→ **STATED TASK**: Take the data below and copy exactly the lines starting at the one with "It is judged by" and finishing at the one with "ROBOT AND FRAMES", both included. Put each line that is not blank into a JSON list as a string.

→ **RECORDED DATA**:
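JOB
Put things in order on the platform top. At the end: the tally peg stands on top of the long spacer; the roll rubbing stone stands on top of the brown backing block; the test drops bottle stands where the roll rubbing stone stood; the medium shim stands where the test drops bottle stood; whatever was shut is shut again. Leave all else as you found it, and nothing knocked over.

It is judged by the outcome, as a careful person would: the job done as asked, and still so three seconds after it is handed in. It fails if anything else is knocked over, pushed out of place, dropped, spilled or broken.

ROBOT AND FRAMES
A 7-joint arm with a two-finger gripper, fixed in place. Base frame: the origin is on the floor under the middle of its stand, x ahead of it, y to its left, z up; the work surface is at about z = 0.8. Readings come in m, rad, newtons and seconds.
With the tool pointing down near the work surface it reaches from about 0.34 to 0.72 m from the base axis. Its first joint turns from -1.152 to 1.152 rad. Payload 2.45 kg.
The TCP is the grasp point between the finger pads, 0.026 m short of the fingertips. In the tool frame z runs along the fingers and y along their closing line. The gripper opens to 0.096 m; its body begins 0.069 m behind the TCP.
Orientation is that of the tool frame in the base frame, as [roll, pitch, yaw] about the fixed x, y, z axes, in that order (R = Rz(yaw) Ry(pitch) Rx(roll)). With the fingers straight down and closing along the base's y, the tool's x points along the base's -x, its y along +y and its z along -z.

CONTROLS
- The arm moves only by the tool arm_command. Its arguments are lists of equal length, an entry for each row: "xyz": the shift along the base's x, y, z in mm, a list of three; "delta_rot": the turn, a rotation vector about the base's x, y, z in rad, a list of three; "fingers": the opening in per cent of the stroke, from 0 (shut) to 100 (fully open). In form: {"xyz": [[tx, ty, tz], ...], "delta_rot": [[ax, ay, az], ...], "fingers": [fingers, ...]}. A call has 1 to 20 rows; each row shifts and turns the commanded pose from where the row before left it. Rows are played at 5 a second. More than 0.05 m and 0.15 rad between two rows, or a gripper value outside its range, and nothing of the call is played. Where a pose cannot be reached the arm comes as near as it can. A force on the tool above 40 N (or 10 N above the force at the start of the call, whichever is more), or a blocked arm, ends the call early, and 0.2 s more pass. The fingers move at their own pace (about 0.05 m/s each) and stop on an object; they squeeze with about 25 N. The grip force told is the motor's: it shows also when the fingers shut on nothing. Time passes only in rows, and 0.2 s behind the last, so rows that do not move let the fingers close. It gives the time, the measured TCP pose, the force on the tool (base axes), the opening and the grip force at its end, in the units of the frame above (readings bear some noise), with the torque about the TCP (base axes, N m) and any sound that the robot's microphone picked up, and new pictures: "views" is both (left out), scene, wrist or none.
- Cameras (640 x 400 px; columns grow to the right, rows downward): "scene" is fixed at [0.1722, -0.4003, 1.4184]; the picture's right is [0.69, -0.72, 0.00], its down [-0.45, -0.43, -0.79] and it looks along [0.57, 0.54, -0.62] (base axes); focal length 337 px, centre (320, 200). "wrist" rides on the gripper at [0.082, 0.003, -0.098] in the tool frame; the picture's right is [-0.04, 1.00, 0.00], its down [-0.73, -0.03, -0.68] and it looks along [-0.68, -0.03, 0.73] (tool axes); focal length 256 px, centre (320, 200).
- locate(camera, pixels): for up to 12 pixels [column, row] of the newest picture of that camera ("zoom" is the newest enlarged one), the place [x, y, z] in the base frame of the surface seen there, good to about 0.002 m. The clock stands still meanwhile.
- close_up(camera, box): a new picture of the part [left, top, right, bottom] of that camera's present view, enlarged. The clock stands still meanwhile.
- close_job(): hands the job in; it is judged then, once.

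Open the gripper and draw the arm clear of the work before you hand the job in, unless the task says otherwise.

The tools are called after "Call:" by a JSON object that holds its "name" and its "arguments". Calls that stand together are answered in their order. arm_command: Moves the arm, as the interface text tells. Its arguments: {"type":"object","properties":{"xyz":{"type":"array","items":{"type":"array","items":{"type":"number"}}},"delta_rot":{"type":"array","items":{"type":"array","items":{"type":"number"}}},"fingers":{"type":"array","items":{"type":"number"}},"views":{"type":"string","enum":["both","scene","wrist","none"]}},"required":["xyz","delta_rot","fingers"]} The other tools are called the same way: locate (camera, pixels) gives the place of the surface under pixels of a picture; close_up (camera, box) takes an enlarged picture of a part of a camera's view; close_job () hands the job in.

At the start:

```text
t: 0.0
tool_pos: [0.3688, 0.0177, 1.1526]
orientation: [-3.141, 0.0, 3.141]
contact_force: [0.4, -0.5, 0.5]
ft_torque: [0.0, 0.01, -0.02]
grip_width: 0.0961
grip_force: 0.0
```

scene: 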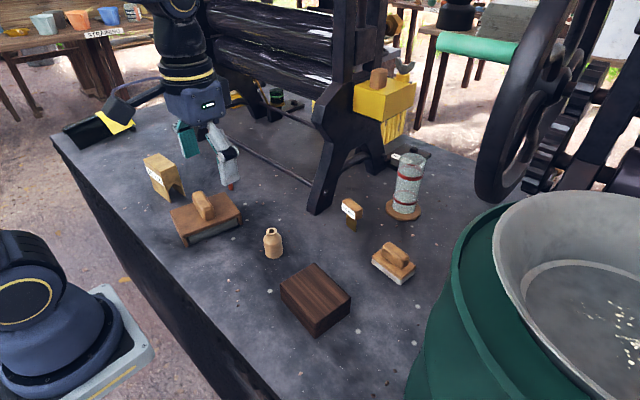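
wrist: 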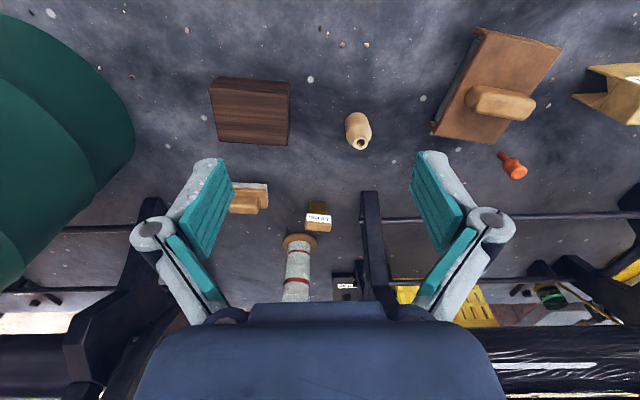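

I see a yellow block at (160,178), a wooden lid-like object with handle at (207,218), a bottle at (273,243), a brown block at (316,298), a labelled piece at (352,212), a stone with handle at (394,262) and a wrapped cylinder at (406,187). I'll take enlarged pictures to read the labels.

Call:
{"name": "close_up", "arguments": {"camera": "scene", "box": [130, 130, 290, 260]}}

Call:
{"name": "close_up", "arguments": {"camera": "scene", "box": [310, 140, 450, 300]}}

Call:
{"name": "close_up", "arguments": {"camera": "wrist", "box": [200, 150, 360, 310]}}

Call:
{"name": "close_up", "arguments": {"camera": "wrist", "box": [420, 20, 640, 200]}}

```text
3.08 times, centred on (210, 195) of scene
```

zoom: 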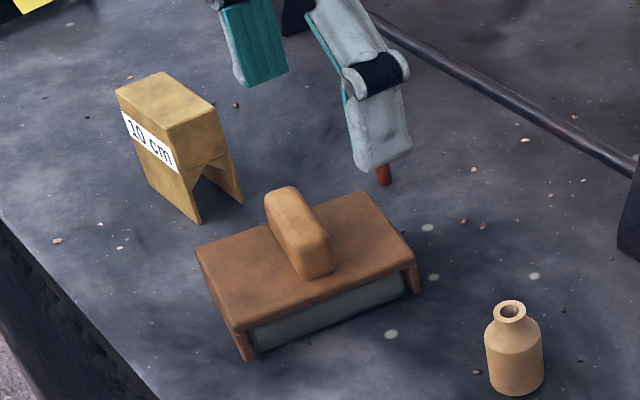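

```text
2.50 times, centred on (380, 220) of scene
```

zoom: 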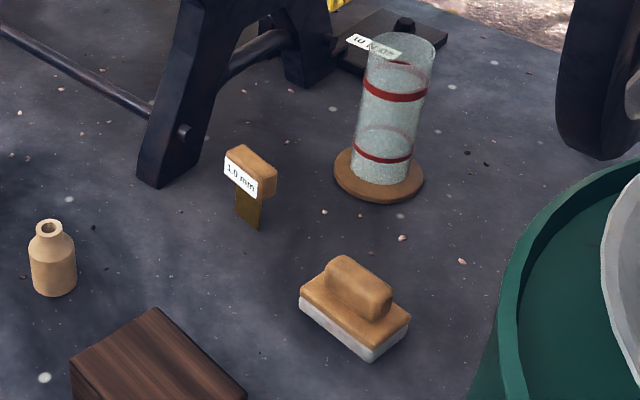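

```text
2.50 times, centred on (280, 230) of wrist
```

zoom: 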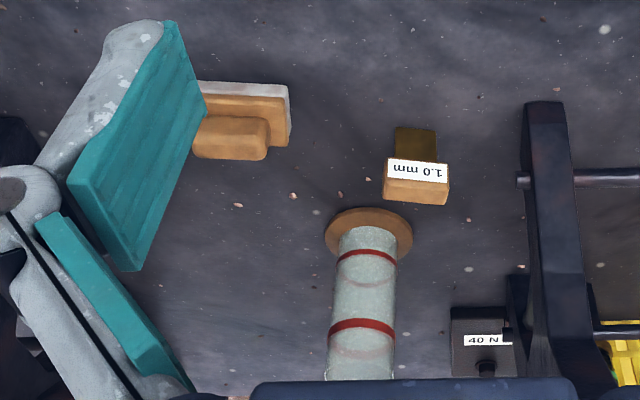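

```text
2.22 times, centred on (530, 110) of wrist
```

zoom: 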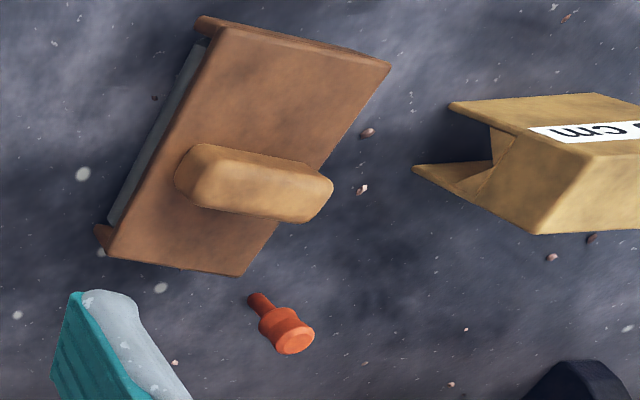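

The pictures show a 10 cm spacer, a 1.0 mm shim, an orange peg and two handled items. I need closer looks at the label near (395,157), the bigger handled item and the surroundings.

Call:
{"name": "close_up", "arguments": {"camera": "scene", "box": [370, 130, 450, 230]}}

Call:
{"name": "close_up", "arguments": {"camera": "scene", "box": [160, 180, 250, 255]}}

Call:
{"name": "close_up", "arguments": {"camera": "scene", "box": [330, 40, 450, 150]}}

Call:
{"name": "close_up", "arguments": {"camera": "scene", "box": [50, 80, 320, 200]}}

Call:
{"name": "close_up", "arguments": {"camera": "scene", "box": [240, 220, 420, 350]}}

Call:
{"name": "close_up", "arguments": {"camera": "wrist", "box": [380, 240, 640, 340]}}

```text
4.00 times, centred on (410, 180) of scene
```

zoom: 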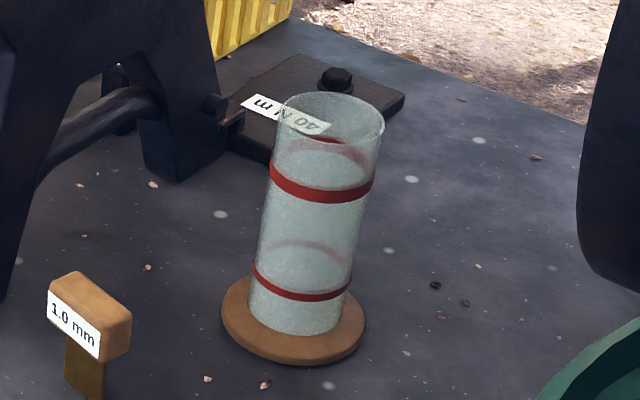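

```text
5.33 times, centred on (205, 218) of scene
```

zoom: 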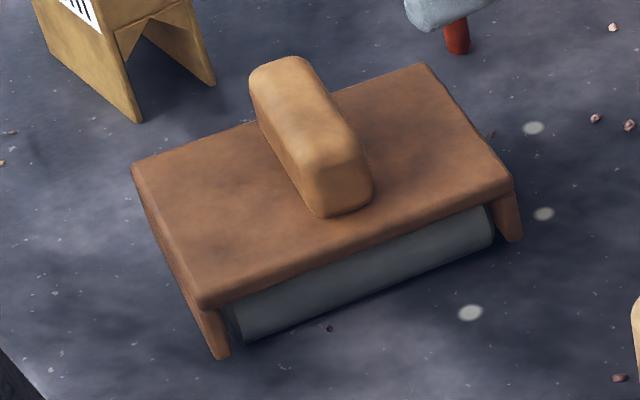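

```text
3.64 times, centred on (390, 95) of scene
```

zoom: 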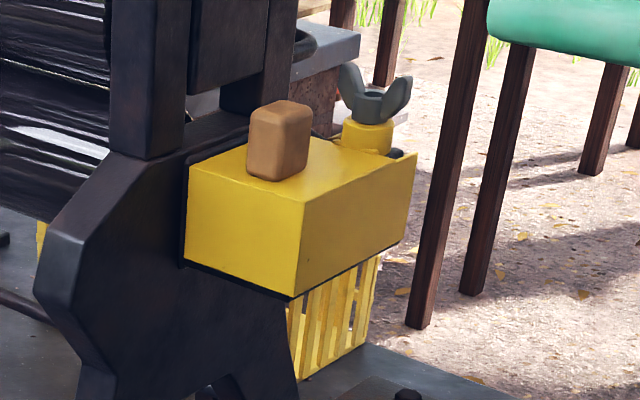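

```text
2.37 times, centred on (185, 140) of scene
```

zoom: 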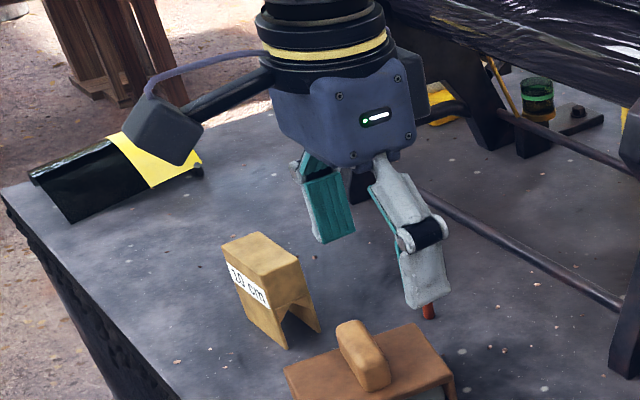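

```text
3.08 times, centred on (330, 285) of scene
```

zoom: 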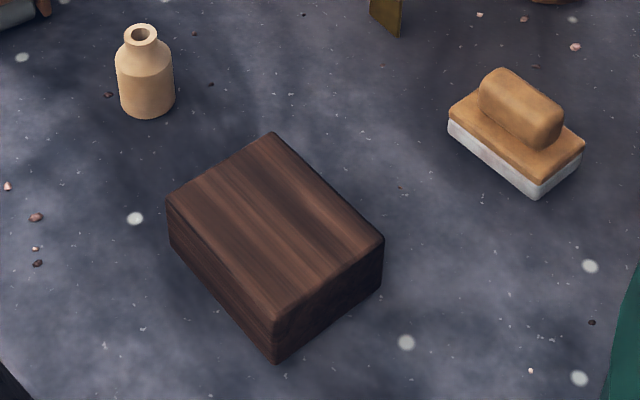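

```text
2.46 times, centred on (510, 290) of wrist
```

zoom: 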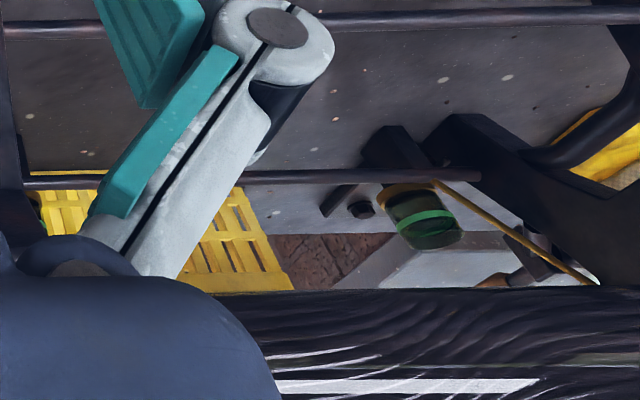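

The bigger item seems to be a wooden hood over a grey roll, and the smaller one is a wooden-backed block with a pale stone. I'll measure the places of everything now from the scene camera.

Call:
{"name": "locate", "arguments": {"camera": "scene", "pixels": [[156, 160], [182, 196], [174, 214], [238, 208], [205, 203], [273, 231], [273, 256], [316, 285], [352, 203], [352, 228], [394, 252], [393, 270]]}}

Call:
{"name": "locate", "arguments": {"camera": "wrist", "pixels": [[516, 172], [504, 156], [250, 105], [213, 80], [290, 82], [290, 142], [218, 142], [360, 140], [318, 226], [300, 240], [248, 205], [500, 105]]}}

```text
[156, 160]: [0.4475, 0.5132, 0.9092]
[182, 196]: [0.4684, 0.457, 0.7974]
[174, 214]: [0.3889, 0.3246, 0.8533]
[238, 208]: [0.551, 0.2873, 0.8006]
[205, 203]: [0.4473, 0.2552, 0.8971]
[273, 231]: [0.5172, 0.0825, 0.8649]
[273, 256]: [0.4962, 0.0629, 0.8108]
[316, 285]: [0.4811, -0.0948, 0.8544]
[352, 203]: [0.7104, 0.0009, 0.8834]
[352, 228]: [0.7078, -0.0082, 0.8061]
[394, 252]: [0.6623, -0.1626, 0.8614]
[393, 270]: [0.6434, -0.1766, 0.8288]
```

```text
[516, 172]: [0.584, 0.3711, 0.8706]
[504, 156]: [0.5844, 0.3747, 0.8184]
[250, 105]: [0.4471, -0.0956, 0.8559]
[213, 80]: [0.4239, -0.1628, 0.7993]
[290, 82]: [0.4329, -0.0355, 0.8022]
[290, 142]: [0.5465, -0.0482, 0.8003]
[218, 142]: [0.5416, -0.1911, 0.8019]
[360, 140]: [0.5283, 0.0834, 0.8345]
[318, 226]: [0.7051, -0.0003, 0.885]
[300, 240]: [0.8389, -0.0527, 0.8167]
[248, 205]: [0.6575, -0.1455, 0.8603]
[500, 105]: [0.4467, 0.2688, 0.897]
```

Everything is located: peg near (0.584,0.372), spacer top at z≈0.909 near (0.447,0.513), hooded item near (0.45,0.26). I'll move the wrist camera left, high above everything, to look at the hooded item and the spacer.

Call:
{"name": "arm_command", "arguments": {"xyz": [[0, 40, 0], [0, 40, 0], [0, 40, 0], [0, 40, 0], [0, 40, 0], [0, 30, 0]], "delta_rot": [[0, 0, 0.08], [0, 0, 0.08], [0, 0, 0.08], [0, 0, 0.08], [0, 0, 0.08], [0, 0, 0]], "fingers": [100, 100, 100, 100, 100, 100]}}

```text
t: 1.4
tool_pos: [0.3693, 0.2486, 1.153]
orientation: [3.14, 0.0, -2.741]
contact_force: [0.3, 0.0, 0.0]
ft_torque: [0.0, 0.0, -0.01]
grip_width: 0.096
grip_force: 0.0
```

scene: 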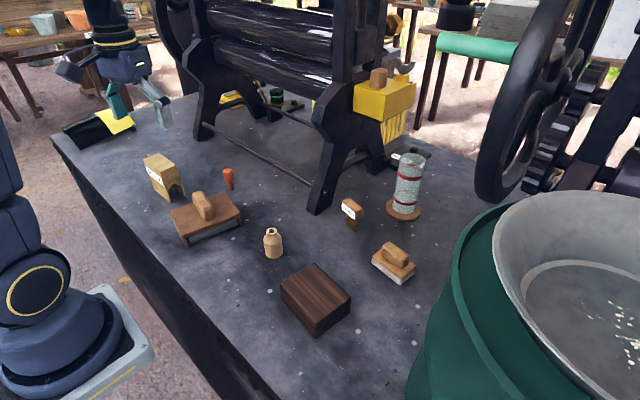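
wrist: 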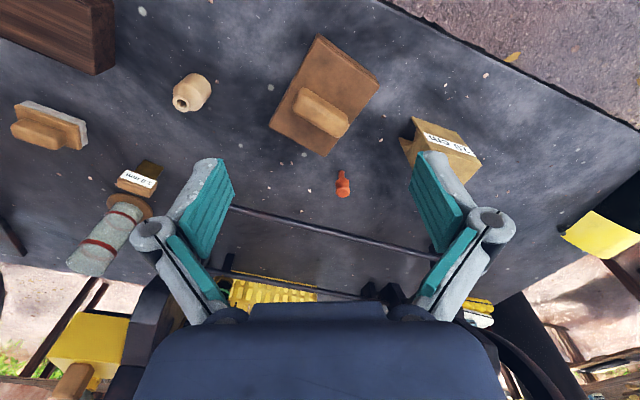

→ **RIGHT ANSWER**:
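[
  "It is judged by the outcome, as a careful person would: the job done as asked, and still so three seconds after it is handed in. It fails if anything else is knocked over, pushed out of place, dropped, spilled or broken.",
  "ROBOT AND FRAMES"
]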